*Work instructions:* Reproduce each line exactly, including spacing and punctuation. Return a JSON list in which every string is one line; blank lines are skipped.

[Data provided start]

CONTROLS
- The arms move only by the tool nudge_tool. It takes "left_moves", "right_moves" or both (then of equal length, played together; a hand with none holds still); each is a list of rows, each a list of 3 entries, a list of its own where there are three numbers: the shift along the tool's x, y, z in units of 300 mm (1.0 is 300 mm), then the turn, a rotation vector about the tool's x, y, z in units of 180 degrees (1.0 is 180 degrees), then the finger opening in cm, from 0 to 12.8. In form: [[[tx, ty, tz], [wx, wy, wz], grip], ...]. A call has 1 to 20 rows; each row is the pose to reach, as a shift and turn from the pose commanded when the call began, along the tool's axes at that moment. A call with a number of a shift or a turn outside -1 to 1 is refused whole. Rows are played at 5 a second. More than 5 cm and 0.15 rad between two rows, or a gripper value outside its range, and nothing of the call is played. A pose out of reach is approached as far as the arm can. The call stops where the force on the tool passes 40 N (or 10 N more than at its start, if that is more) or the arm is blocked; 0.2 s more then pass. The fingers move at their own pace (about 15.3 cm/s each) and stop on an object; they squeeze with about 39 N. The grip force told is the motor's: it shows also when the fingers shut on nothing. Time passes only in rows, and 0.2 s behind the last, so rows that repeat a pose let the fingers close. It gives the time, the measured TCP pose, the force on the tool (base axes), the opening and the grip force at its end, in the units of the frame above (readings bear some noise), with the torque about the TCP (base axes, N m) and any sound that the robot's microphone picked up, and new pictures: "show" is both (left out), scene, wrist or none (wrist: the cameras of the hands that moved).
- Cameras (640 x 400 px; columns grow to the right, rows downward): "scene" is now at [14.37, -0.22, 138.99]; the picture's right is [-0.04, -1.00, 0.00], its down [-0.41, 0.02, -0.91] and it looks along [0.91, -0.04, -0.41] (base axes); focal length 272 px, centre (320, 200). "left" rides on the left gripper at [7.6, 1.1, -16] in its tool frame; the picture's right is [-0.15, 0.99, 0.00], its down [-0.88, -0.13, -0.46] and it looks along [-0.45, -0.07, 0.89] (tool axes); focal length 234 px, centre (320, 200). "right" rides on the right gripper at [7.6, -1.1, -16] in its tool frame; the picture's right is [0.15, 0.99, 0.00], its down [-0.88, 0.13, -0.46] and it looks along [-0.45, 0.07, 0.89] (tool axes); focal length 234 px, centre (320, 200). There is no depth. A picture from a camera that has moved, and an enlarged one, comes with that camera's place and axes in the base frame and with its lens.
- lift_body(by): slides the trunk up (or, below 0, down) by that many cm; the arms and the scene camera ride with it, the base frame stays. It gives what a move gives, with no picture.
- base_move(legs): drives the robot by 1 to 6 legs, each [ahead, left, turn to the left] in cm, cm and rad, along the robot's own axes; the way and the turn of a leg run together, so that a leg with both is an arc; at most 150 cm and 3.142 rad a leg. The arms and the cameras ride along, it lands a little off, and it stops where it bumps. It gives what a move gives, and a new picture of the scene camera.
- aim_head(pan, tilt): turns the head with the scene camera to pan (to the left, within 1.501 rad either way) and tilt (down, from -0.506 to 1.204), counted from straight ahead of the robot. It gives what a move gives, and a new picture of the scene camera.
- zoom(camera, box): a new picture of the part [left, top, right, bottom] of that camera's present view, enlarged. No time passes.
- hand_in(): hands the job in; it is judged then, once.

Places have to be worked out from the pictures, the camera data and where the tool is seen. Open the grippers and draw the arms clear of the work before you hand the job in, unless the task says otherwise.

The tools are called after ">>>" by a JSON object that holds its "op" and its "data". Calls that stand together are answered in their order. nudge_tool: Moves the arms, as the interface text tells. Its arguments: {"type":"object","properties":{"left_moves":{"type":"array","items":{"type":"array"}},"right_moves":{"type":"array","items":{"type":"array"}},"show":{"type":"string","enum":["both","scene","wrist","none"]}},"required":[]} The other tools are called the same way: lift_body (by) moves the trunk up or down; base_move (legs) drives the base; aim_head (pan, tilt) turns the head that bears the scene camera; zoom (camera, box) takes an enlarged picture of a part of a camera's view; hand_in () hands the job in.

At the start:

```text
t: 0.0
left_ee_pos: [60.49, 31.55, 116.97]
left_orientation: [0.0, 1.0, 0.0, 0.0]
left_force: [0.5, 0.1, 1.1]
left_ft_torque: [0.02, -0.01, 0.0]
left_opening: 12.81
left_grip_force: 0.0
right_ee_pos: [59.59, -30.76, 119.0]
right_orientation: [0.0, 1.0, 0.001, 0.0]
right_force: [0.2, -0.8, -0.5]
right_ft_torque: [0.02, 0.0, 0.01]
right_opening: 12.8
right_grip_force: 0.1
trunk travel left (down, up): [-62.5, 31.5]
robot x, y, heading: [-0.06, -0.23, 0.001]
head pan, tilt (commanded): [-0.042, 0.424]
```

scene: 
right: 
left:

[Data provided end]

*Exercise output:*
[
  "CONTROLS",
  "- The arms move only by the tool nudge_tool. It takes \"left_moves\", \"right_moves\" or both (then of equal length, played together; a hand with none holds still); each is a list of rows, each a list of 3 entries, a list of its own where there are three numbers: the shift along the tool's x, y, z in units of 300 mm (1.0 is 300 mm), then the turn, a rotation vector about the tool's x, y, z in units of 180 degrees (1.0 is 180 degrees), then the finger opening in cm, from 0 to 12.8. In form: [[[tx, ty, tz], [wx, wy, wz], grip], ...]. A call has 1 to 20 rows; each row is the pose to reach, as a shift and turn from the pose commanded when the call began, along the tool's axes at that moment. A call with a number of a shift or a turn outside -1 to 1 is refused whole. Rows are played at 5 a second. More than 5 cm and 0.15 rad between two rows, or a gripper value outside its range, and nothing of the call is played. A pose out of reach is approached as far as the arm can. The call stops where the force on the tool passes 40 N (or 10 N more than at its start, if that is more) or the arm is blocked; 0.2 s more then pass. The fingers move at their own pace (about 15.3 cm/s each) and stop on an object; they squeeze with about 39 N. The grip force told is the motor's: it shows also when the fingers shut on nothing. Time passes only in rows, and 0.2 s behind the last, so rows that repeat a pose let the fingers close. It gives the time, the measured TCP pose, the force on the tool (base axes), the opening and the grip force at its end, in the units of the frame above (readings bear some noise), with the torque about the TCP (base axes, N m) and any sound that the robot's microphone picked up, and new pictures: \"show\" is both (left out), scene, wrist or none (wrist: the cameras of the hands that moved).",
  "- Cameras (640 x 400 px; columns grow to the right, rows downward): \"scene\" is now at [14.37, -0.22, 138.99]; the picture's right is [-0.04, -1.00, 0.00], its down [-0.41, 0.02, -0.91] and it looks along [0.91, -0.04, -0.41] (base axes); focal length 272 px, centre (320, 200). \"left\" rides on the left gripper at [7.6, 1.1, -16] in its tool frame; the picture's right is [-0.15, 0.99, 0.00], its down [-0.88, -0.13, -0.46] and it looks along [-0.45, -0.07, 0.89] (tool axes); focal length 234 px, centre (320, 200). \"right\" rides on the right gripper at [7.6, -1.1, -16] in its tool frame; the picture's right is [0.15, 0.99, 0.00], its down [-0.88, 0.13, -0.46] and it looks along [-0.45, 0.07, 0.89] (tool axes); focal length 234 px, centre (320, 200). There is no depth. A picture from a camera that has moved, and an enlarged one, comes with that camera's place and axes in the base frame and with its lens.",
  "- lift_body(by): slides the trunk up (or, below 0, down) by that many cm; the arms and the scene camera ride with it, the base frame stays. It gives what a move gives, with no picture.",
  "- base_move(legs): drives the robot by 1 to 6 legs, each [ahead, left, turn to the left] in cm, cm and rad, along the robot's own axes; the way and the turn of a leg run together, so that a leg with both is an arc; at most 150 cm and 3.142 rad a leg. The arms and the cameras ride along, it lands a little off, and it stops where it bumps. It gives what a move gives, and a new picture of the scene camera.",
  "- aim_head(pan, tilt): turns the head with the scene camera to pan (to the left, within 1.501 rad either way) and tilt (down, from -0.506 to 1.204), counted from straight ahead of the robot. It gives what a move gives, and a new picture of the scene camera.",
  "- zoom(camera, box): a new picture of the part [left, top, right, bottom] of that camera's present view, enlarged. No time passes.",
  "- hand_in(): hands the job in; it is judged then, once.",
  "Places have to be worked out from the pictures, the camera data and where the tool is seen. Open the grippers and draw the arms clear of the work before you hand the job in, unless the task says otherwise.",
  "The tools are called after \">>>\" by a JSON object that holds its \"op\" and its \"data\". Calls that stand together are answered in their order. nudge_tool: Moves the arms, as the interface text tells. Its arguments: {\"type\":\"object\",\"properties\":{\"left_moves\":{\"type\":\"array\",\"items\":{\"type\":\"array\"}},\"right_moves\":{\"type\":\"array\",\"items\":{\"type\":\"array\"}},\"show\":{\"type\":\"string\",\"enum\":[\"both\",\"scene\",\"wrist\",\"none\"]}},\"required\":[]} The other tools are called the same way: lift_body (by) moves the trunk up or down; base_move (legs) drives the base; aim_head (pan, tilt) turns the head that bears the scene camera; zoom (camera, box) takes an enlarged picture of a part of a camera's view; hand_in () hands the job in.",
  "At the start:",
  "```text",
  "t: 0.0",
  "left_ee_pos: [60.49, 31.55, 116.97]",
  "left_orientation: [0.0, 1.0, 0.0, 0.0]",
  "left_force: [0.5, 0.1, 1.1]",
  "left_ft_torque: [0.02, -0.01, 0.0]",
  "left_opening: 12.81",
  "left_grip_force: 0.0",
  "right_ee_pos: [59.59, -30.76, 119.0]",
  "right_orientation: [0.0, 1.0, 0.001, 0.0]",
  "right_force: [0.2, -0.8, -0.5]",
  "right_ft_torque: [0.02, 0.0, 0.01]",
  "right_opening: 12.8",
  "right_grip_force: 0.1",
  "trunk travel left (down, up): [-62.5, 31.5]",
  "robot x, y, heading: [-0.06, -0.23, 0.001]",
  "head pan, tilt (commanded): [-0.042, 0.424]",
  "```",
  "scene: ",
  "right: ",
  "left:"
]